The trial will now be scheduled for the next term, in February.
“I’m sorry for the inconvenience. This is not supposed to happen,” a furious President Judge William E. Baldwin told jurors.
Jonathan T. Ford’s trial was scheduled to start at 9 a.m.
But defense lawyer James G. Conville asked Baldwin to exclude photographs of the victim’s injuries Assistant District Attorney David J. Rice had just shown him that morning, and a medical report he had just gotten on Monday.
The last-minute submission of the items gave Conville no time to review them or to hire experts to testify about them, he told the judge.
“I’m not going to exclude the evidence,” Baldwin said. “The remedy is continuance so you can prepare.”
After a brief conference with his client outside the courtroom, Conville asked the judge for a delay.
Baldwin scolded Rice for failing to gather the items sooner, and Conville for failing to ask about them sooner.
Rice said he thought police had the medical records, and so didn’t go after them, and that he had only recently found out the victim’s father had taken the photographs.
Baldwin said he has had “continual problems” with Rice not being prepared for trials.
“There had better not be any more surprise evidence in this case, Mr. Rice,” Baldwin said.
He also rebuked Conville, saying the defense lawyer knew Rice would present evidence of the victim’s injuries.

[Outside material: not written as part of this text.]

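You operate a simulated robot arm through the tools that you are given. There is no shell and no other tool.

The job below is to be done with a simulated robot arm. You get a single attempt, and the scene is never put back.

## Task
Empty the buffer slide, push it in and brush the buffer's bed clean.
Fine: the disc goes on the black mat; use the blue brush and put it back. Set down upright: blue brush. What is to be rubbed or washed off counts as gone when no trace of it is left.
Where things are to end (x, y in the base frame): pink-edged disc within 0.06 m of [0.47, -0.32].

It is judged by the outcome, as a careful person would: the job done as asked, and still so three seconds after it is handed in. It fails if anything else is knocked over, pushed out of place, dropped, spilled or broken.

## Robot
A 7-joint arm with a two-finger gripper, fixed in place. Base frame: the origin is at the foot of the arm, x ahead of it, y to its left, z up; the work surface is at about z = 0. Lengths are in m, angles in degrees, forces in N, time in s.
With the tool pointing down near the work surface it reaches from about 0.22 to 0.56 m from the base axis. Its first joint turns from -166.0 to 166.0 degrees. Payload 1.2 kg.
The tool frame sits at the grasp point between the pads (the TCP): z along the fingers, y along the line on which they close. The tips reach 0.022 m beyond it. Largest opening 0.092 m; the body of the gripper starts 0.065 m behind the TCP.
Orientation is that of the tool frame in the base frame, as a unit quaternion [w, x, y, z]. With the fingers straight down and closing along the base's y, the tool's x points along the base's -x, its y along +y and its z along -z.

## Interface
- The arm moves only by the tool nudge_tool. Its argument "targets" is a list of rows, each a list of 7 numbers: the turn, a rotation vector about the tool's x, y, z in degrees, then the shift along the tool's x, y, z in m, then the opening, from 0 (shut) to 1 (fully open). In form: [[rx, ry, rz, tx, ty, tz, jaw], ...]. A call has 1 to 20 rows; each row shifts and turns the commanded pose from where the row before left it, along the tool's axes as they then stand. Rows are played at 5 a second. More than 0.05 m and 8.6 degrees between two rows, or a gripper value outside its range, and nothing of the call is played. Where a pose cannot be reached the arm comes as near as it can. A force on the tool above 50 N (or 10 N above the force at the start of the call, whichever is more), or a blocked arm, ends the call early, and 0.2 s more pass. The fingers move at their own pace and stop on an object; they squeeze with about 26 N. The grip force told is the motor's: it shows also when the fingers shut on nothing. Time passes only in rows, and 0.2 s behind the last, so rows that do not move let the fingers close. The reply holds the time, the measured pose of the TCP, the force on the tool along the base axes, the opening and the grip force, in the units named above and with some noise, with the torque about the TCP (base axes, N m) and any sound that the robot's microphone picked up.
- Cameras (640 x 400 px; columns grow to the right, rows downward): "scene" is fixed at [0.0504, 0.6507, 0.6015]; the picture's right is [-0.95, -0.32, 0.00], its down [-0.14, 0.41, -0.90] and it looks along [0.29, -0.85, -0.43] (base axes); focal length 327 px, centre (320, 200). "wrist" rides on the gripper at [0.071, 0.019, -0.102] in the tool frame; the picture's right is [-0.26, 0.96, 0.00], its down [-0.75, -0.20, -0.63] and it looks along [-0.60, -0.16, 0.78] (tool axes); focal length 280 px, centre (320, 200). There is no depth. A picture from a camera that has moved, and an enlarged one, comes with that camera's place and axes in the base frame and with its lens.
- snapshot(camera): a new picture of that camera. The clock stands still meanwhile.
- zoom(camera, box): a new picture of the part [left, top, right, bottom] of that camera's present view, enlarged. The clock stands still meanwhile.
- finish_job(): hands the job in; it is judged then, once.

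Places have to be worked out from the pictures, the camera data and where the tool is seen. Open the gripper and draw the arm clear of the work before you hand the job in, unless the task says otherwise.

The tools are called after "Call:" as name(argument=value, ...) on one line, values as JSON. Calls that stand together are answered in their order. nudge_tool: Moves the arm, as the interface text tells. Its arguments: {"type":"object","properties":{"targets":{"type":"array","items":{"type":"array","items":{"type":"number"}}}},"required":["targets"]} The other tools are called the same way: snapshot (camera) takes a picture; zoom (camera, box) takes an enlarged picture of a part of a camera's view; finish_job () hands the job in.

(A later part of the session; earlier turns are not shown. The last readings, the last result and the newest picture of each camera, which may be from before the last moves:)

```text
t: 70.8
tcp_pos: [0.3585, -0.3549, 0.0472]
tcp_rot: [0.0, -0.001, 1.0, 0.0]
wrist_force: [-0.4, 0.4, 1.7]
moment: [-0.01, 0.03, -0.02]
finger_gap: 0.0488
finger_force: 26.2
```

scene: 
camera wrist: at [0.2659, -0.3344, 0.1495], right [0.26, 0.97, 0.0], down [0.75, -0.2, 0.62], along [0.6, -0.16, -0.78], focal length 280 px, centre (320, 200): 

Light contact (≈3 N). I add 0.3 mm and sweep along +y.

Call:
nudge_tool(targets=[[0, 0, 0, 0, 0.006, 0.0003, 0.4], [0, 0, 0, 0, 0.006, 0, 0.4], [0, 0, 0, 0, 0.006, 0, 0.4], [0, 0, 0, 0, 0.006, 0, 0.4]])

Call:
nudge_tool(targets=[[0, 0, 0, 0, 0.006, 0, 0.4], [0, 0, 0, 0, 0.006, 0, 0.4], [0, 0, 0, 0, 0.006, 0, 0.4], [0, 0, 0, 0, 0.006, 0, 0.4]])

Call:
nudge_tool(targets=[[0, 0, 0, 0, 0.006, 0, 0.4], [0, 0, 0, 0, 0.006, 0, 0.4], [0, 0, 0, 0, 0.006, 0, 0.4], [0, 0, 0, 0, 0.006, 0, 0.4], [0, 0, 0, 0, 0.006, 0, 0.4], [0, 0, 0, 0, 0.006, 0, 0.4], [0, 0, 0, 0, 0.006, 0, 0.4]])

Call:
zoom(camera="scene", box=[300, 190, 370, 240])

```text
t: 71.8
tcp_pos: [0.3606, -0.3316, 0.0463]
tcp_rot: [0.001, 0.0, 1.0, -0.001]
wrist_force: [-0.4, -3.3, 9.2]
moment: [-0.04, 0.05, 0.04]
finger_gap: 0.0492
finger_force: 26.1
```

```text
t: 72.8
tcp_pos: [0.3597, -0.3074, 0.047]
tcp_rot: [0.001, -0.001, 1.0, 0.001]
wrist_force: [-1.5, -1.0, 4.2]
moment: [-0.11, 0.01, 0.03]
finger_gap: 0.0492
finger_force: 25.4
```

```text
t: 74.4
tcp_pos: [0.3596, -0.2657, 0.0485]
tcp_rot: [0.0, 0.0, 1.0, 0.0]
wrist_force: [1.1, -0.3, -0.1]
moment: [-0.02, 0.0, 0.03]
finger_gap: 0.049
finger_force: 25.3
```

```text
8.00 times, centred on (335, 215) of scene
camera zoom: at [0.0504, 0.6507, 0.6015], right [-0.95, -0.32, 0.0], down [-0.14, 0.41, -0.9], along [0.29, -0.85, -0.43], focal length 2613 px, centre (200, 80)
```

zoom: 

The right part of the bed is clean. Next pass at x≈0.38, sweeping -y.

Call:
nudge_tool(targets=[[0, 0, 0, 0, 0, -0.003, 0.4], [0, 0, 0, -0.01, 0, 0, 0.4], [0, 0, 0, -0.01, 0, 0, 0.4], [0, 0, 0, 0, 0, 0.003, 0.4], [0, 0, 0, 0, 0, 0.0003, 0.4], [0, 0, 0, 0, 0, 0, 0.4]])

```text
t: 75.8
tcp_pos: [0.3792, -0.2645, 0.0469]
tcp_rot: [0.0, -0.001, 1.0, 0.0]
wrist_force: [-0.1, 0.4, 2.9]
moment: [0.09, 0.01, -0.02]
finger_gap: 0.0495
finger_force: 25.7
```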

“You can’t play these games,” Baldwin said.
Conville argued that he should not be burdened with making sure prosecutors did their jobs.
Jurors dismissed
Baldwin had the jury brought in at 9:30 a.m., and explained that they would be sent home because neither side was prepared.
“I hate wasting your time,” he said. “But they are not ready for trial.”
The jurors were dismissed, and Ford returned to the county jail across the street from the courthouse.
Witnesses scheduled to testify also went home. They included Jordan M. Stravinsky, 22, who was Ford’s accomplice, according to police. Facing similar charges, she negotiated a plea deal, to be finalized after her testimony.
Stravinsky, who had been released on $1 bail in May after being in jail 180 days without coming to trial, is on house arrest.
State police at Frackville believe Ford, 31, and Stravinsky kidnapped Shaun D. Briggs, 34, from his Union Township home on Sept. 29.
Briggs was forced into a car at gunpoint, then beaten by Ford as Ford drove the car away, with Stravinsky in the back seat.
Stravinsky and Ford forced Briggs to strip, then ordered him into a pond. Ford fired a gun at Briggs as he cowered in the water, according to court documents.
Ford and Stravinsky then drove to a friend’s house, where they burned Briggs’ bloody clothes before going to a strip club, according to testimony.
Briggs testified at a Dec. 1, 2016, preliminary hearing that he needed 18 stitches for numerous cuts on his face and head, had a fractured skull, a tooth knocked out, a fractured nose, a broken finger, and a broken bone in his wrist.